Because the SME can be run historically, it is possible for the irrigation specialist to run "what if" scenarios. For example,
- What if the crop was different, how much water would that crop have used in our soil?
- What if I irrigated small amounts more often or large amounts less often? Is there a sweet spot between the two?
- What is the optimal irrigation amount to give available water to roots and not drain excessively beyond the root zone?
The SME, with working parameters, can be used to address and give insight to the above questions.
I am an agricultural professor. How can I use the SME?
Here are some ways to use the SME:
- show your students the website tools and indicate that source code is available for review and improvements.
- incorporate the tools into classroom lectures/exercises/labs for critique. We would appreciate feedback on usage.
- suggest projects/studies to students regarding comparison with data (soil moisture, ETo, ETc, precipitation, etc.) from research stations currently covered geographically.
- generate WRF data for areas of interest (sectors). See below on generating data.
- consider implementing other backend soil moisture models for research and comparison purposes.
I am an agricultural student with programming skills. How can I use the SME?
Here are some ways to use the SME:
- download and install the code from our repository and exercise the command line versions of GDC and SME. Learn the processing stream on a local platform to get familiar with the model. You do not need to generate data as it can be downloaded. Linux navigation skills are required.

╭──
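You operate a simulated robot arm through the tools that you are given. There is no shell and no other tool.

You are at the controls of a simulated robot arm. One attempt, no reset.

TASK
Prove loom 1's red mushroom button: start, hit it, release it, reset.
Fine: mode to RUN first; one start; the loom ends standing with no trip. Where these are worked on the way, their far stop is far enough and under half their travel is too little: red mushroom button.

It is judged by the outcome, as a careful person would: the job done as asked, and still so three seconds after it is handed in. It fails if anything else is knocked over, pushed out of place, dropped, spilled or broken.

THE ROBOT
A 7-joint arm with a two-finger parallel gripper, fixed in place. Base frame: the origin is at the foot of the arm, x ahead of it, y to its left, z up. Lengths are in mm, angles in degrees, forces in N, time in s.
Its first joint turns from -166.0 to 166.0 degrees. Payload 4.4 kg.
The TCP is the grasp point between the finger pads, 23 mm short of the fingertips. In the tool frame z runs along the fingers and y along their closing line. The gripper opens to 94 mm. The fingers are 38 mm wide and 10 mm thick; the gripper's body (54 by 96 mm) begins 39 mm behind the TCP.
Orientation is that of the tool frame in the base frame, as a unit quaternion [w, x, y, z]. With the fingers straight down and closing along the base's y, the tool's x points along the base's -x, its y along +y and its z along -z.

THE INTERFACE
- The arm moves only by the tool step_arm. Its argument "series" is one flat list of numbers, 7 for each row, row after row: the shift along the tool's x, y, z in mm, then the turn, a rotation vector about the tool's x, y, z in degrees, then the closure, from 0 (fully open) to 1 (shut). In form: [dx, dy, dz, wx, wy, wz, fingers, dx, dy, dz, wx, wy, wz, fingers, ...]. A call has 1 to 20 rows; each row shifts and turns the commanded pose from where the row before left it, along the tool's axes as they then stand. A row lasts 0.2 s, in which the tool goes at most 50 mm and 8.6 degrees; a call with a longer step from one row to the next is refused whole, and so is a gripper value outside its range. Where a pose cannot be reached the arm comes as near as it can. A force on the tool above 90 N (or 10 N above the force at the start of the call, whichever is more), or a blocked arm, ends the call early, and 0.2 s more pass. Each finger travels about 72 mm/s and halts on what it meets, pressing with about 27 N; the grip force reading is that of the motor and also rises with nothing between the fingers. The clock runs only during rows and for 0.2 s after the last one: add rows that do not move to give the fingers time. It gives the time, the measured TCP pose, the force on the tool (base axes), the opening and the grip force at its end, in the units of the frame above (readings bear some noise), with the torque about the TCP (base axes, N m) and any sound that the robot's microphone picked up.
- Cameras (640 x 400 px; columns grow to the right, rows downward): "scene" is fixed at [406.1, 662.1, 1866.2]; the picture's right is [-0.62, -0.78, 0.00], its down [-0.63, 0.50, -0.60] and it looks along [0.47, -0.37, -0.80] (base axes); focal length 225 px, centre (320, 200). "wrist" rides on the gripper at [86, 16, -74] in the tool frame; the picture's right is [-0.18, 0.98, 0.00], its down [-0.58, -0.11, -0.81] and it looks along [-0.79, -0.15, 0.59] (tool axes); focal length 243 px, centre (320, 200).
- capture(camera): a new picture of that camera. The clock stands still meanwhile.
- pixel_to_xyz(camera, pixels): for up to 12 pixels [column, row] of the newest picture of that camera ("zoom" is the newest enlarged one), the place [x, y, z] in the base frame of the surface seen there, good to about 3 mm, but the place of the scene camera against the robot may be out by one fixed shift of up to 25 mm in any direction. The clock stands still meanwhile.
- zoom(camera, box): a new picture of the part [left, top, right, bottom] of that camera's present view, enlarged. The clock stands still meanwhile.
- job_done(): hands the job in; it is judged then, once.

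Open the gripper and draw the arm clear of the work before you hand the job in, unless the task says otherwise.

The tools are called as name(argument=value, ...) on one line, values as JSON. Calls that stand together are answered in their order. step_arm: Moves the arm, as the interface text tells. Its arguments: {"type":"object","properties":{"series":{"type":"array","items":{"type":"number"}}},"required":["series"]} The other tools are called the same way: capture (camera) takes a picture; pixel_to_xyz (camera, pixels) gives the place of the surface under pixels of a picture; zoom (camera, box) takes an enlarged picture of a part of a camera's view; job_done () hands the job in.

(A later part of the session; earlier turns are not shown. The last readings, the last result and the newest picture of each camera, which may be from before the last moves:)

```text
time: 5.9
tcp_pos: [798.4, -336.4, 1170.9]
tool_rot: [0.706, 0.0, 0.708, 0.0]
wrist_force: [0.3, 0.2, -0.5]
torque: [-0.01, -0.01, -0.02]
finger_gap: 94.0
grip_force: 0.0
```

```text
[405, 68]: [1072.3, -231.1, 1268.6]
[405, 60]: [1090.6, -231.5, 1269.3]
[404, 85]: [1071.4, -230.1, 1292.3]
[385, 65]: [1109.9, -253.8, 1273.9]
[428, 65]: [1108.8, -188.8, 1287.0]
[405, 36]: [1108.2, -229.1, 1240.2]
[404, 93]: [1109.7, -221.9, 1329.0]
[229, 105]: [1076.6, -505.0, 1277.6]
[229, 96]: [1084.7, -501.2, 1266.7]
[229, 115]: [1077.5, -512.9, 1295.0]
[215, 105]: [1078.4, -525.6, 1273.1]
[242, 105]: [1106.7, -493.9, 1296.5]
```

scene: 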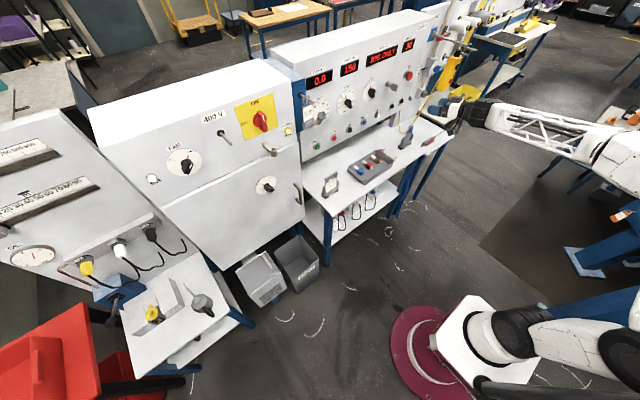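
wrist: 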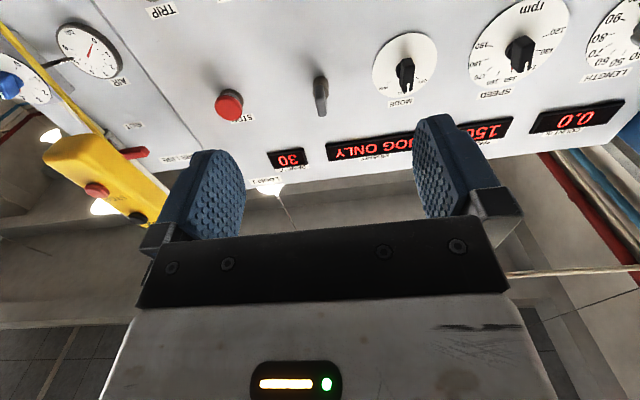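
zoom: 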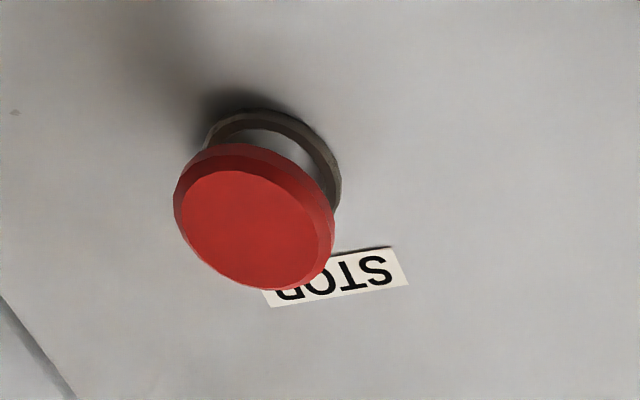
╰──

- inspect, in detail, parts of the model code that are of interest to you and look for improvements. For example, look at the ETo code and improve on relative humidity calculations, or you could implement crop coefficients using smooth curves, instead of discrete steps. There are many aspects of the implementation stream that are interesting and improvable. This type of exploration gives a student an in depth understanding of modelling. Python/NumPy programming skills are required.
- compile and compare aspects of predicted and sensed data for local areas, eg. How close is historical WRF modelled rain to measured rain in your pixel (area)? Many components can be compared that would be available with regular weather sensors, such as temperatures, relative humidity and wind speed.
- graduate endeavours could include long term studies to compare sensed soil moisture to different SME outputs with various parameters, ie.crop coefficients, soil descriptions, etc.
- consider implementing other backend soil moisture models for research and comparison purposes.
- become the administrator for data contribution for a sector. See below.
I do not see a sector defined that I am interested in. Can I generate data for that sector?
Yes.
We currently cover only half of the western US and invite data contributions from third parties. We have released a Docker file package for container implementation of the data generation, where necessary code is automatically downloaded and bundled for use. All software is free. This requires a Docker friendly platform, with multi-core CPU, and of course somebody to maintain it (eg. check that data gets delivered, etc.). We have tested the container on a Linux platform, but not yet on Macs or Windows. The computer does not need to be dedicated to generate the data, as only ~4hrs is used per sector per day. Docker claims it should work on Mac and Windows.
Can I download the input and output files from an SME run?
Yes. Click on the "Download" checkbox next to the "Apply" button. You will be asked where to download the zipped file containing all input and output files.
Your model is historically based using WRF in hindcast mode. Can the SME run in forecast mode?
Yes, and it would be useful in deciding near future irrigation scheduling for harvest, market, and efficiency purposes.
It would only require a small modification to the GFS ingestion. All other aspects would remain the same. The forecast implementation requires WRF data generation into the future for some interested amount of time. So, instead of using reanalyzed GFS files the model would use predicted forecast GFS files.
It would also be possible to merge both hindcast and forecast data for an SME run. So, data contributions could be based on either hindcast (yesterday and before) and/or some number of days into future, including today. Daily forecast files would incrementally be replaced with the hindcast, reanalyzed, version. However, the addition of future days would dramatically increase the need for data contributions. For example, if we wanted to predict seven days into the future it would take 8 data contributions per sector per day: 1 hindcast + 7 future days, as opposed to just 1 hindcast contributor per sector per day. Implementing this "merged" version is possible with enough data contributors.